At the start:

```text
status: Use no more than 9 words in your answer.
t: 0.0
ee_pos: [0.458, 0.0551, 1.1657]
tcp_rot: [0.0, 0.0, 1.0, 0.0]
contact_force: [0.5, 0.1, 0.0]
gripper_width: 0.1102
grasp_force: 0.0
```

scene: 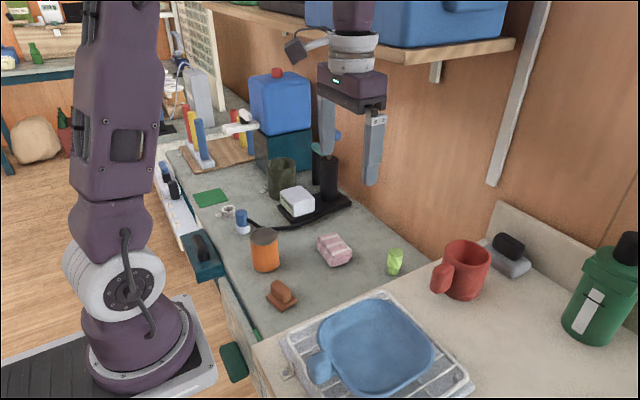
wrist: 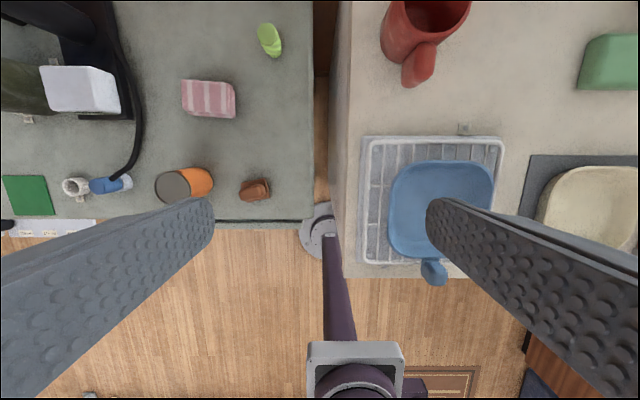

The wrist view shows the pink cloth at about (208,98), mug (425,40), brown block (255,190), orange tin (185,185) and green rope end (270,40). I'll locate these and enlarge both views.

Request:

----

» Exercise requirements: Omit the pictures, then output the rest of the listing exactly.

» Solved exercise:
At the start:

```text
status: Use no more than 9 words in your answer.
t: 0.0
ee_pos: [0.458, 0.0551, 1.1657]
tcp_rot: [0.0, 0.0, 1.0, 0.0]
contact_force: [0.5, 0.1, 0.0]
gripper_width: 0.1102
grasp_force: 0.0
```

scene: 
wrist: 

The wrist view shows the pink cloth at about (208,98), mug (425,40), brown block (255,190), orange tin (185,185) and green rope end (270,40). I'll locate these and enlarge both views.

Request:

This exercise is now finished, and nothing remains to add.